Lying in the core of their approach is data science. “Data-driven modeling transforms the way we design enzyme, but quality enzymology data with well-defined structure-function relationship are in urgent need.” John said. “The fundamental challenges are enzymology data collection, cleaning, and joining. Those are the questions to which data scientists are in the best position to answer.”
Motivated to address these challenges, Lucy Yan, a student of Biostatistics in John’s lab, together with three DSI students, including Li Yuan, Sarah Torrence, and Alvin Chen, developed an integrated structure–function enzymology database, named IntEnzyDB. After two years of effort, they established the database, along with a web-interface designed by Xinchun Ran and Anvita Gollu to allow public access (https://intenzydb.accre.vanderbilt.edu). The database holds great promise to enable facile statistical modeling and machine learning.
This research was published in the Journal of Chemical Information and Modeling, a flagship journal in the field of computational chemistry.

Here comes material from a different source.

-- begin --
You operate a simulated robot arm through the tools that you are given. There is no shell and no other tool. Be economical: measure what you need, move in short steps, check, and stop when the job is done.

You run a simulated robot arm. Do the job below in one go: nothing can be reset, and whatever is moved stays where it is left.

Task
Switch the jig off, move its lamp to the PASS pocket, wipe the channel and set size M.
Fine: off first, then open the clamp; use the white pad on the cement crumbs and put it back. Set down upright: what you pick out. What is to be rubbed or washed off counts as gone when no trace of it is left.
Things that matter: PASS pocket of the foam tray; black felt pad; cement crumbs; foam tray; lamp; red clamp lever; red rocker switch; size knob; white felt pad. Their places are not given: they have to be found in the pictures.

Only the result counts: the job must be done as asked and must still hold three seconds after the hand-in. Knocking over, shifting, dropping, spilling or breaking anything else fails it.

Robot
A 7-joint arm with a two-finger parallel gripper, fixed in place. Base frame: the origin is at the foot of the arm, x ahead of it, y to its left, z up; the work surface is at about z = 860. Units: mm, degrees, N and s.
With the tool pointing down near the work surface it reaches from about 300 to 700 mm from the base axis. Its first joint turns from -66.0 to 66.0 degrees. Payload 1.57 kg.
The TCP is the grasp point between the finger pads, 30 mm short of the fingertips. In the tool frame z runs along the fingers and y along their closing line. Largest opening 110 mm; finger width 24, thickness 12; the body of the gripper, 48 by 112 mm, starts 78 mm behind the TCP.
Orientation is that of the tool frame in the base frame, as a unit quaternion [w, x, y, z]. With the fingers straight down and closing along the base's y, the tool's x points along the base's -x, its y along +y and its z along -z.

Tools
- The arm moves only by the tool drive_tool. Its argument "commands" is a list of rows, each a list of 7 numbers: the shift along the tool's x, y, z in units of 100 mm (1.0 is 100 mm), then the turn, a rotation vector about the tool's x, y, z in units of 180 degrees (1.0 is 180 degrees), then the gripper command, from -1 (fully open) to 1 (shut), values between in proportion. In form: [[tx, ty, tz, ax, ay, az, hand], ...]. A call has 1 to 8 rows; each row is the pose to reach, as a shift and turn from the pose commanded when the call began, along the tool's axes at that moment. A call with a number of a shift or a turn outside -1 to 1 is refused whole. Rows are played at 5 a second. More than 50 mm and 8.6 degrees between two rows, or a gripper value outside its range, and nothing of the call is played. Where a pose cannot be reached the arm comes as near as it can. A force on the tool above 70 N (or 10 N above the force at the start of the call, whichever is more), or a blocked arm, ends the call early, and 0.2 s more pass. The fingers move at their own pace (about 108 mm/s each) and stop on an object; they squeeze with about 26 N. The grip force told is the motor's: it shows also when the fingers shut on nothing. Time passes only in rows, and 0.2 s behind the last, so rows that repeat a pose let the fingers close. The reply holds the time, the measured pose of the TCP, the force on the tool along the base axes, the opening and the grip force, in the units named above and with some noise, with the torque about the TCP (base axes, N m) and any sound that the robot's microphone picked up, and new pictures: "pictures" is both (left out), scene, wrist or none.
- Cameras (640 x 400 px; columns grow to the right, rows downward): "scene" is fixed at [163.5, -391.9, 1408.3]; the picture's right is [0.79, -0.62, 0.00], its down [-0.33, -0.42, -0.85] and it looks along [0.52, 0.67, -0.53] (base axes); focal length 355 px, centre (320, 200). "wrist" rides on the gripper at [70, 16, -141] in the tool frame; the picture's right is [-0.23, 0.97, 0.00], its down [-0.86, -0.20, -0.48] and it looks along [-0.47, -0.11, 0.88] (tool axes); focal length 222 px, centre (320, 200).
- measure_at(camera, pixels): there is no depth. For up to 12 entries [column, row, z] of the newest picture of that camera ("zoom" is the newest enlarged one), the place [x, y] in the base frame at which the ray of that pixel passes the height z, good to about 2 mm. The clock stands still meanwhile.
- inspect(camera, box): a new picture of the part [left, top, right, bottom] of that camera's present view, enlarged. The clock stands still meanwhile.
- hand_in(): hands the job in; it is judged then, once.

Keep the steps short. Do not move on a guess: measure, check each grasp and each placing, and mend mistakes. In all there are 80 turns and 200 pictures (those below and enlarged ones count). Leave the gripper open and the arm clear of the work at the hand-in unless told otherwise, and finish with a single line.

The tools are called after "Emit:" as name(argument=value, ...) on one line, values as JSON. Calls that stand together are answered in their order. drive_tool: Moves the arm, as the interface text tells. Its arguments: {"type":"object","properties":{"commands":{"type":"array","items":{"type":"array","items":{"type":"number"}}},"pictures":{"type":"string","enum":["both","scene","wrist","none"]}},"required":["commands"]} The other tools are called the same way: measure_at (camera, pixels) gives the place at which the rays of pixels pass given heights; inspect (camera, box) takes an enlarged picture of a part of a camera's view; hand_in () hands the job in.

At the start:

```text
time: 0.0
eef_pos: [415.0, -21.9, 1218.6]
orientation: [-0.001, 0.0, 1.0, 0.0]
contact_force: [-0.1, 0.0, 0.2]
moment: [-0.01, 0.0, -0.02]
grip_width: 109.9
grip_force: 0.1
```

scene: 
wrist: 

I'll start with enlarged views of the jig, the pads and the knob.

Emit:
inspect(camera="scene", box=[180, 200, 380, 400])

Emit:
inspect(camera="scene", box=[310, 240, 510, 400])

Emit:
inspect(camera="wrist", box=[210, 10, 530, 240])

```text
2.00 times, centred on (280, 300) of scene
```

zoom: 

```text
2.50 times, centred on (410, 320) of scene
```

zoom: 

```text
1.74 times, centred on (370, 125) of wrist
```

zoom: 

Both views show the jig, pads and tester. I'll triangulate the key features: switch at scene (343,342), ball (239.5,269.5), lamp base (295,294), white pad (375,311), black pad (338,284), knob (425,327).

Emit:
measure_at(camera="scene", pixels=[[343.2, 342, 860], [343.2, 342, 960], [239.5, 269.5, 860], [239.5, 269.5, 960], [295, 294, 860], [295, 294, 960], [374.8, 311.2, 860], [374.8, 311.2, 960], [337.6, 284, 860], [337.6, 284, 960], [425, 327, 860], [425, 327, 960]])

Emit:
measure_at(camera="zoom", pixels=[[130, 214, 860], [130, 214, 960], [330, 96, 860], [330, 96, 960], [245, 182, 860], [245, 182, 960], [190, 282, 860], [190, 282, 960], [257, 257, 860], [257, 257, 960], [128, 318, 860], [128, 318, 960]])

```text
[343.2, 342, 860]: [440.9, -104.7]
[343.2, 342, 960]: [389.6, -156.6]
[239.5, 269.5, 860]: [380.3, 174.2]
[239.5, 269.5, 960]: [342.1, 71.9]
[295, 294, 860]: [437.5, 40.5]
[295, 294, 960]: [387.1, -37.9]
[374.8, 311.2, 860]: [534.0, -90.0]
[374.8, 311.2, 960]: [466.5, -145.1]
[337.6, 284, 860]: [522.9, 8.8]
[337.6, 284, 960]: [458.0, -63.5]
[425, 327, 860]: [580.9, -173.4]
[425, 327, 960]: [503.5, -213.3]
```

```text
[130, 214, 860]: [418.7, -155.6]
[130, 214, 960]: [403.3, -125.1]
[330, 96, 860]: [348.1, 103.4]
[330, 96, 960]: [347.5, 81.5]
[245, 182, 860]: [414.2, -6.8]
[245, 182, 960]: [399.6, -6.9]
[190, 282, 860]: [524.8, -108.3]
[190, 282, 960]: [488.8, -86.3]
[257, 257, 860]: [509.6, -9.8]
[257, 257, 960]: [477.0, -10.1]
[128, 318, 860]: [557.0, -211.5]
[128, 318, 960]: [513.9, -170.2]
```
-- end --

Due to its broad interest, this research work was selected by ACS Editor’s Choice program as “the paper of the day” among ~100 articles published around the same time across the entire portfolio of American Chemical Society Publications (64+ peer-reviewed journals).
“I am grateful for DSI that offers an integrated environment for research and education. Our students, through the immersive experience of participating collaborative projects led by Dr. Spencer-Smith and other colleagues in DSI, have begun making impacts in academia even before stepping into the industries,” said Prof. John Yang. “I want to particularly thank Dr. Jesse Spencer-Smith for numerous inspiring discussions and Dr. Warren Eckstein for his generous help to set up the web interface on ACCRE!”